Benoit Foucambert : Vous savez, le poids réel de la CFDT dans les luttes est très faible. Quand celle-ci a appelé à manifester le 17 décembre dernier, le cortège de la CFDT représentait par exemple à Albi 50 personnes sur les 15000 de la manifestation. Il semble que la CFDT et Laurent Berger qui la dirige sont et seront utilisés par le pouvoir et les médias pour tenter de diviser le mouvement. Pour autant, on peut observer avec intérêt que certaines bases CFDT qui restent ont désavoué Laurent Berger, par exemple la CFDT cheminots qui n’a pas voulu le suivre dans sa volonté affirmée avec Macron d’une trêve de Noël.

Plus généralement, pointer le seul âge pivot et soutenir la retraite par points comme le fait la CFDT n’a aucun sens et la seule intersyndicale qui fait sens est celle portée depuis le début par la CGT, FO, FSU et Solidaires sur la base très explicite du retrait de la contre-réforme dans son entier et pas seulement sur tel ou tel aspect ou pour telle ou telle corporation. C’est ce qui ressort massivement de tous les cortèges et de toutes les AG.

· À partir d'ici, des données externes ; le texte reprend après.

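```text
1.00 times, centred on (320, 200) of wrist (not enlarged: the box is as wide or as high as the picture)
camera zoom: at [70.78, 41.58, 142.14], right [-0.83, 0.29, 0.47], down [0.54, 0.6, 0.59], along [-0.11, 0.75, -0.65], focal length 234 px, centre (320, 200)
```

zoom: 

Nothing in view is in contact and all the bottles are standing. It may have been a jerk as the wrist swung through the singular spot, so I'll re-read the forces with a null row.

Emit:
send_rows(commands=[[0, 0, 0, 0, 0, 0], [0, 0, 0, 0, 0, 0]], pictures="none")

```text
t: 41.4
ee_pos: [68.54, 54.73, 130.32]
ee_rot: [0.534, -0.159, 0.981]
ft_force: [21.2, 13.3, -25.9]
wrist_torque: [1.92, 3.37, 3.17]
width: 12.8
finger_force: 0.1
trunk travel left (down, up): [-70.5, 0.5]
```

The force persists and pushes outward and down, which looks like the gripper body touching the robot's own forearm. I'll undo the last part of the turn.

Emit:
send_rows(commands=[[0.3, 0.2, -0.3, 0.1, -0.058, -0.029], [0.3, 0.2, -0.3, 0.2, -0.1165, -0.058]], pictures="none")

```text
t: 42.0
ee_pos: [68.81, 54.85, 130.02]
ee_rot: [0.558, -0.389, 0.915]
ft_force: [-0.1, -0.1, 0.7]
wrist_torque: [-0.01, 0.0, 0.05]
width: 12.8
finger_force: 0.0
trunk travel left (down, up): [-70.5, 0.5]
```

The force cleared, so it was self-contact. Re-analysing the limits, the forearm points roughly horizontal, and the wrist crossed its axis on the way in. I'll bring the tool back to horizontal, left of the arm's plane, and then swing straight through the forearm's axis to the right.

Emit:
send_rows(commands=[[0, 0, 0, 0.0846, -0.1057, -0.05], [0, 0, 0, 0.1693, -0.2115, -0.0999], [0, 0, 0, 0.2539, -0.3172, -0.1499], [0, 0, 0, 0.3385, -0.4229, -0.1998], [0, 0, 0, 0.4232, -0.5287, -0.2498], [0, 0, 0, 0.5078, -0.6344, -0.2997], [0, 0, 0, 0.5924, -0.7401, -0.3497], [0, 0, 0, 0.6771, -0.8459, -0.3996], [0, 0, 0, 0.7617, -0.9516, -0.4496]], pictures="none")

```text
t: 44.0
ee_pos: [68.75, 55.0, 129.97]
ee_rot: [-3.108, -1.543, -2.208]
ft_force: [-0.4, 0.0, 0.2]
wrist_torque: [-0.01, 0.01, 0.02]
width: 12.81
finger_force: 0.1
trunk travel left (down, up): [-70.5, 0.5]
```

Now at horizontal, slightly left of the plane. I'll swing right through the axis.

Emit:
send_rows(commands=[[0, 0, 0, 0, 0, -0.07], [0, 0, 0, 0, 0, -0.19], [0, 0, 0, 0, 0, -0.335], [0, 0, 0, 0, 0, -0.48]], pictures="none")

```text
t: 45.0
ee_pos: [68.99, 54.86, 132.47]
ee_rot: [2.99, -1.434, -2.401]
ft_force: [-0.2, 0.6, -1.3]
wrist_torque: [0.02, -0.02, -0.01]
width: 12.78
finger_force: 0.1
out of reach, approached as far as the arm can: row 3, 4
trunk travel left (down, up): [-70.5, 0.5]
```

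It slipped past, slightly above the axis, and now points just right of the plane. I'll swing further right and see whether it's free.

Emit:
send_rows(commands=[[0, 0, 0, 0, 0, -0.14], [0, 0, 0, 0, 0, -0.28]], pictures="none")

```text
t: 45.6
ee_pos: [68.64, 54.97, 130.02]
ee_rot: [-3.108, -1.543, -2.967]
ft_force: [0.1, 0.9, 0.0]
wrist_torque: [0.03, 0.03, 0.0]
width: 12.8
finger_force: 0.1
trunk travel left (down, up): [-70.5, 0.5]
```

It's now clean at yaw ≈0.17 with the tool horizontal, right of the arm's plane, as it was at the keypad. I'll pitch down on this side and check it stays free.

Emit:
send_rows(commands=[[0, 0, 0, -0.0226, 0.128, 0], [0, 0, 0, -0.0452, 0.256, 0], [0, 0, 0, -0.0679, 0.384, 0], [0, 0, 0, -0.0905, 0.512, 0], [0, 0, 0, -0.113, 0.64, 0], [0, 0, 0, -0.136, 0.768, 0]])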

D’ailleurs, le dispositif macronien est tel que, même si le pouvoir retirait la mention officielle des 64 ans, la combinaison des critères imposés aux « partenaires sociaux » pour gérer les retraites à points (plafonnement à 14% du PIB, exigence toute maastrichtienne de l’équilibre comptable à tout moment alors que l’on tarit les cotisations par le vol du salaire différé ou socialisé, croissance du nombre de retraités…) conduirait lesdits « partenaires », savoir le MEDEF et la CFDT, à augmenter d’eux-mêmes progressivement l’âge de départ, comme ils font déjà pour les complémentaires AGIRC/ARCO. Mais c’est sans doute cela que la CFDT appelait jadis l’ « autogestion », et qu’elle nomme aujourd’hui, à l’allemande, la cogestion : la gestion par les travailleurs eux-mêmes de la régression sociale travestie en « négociation ».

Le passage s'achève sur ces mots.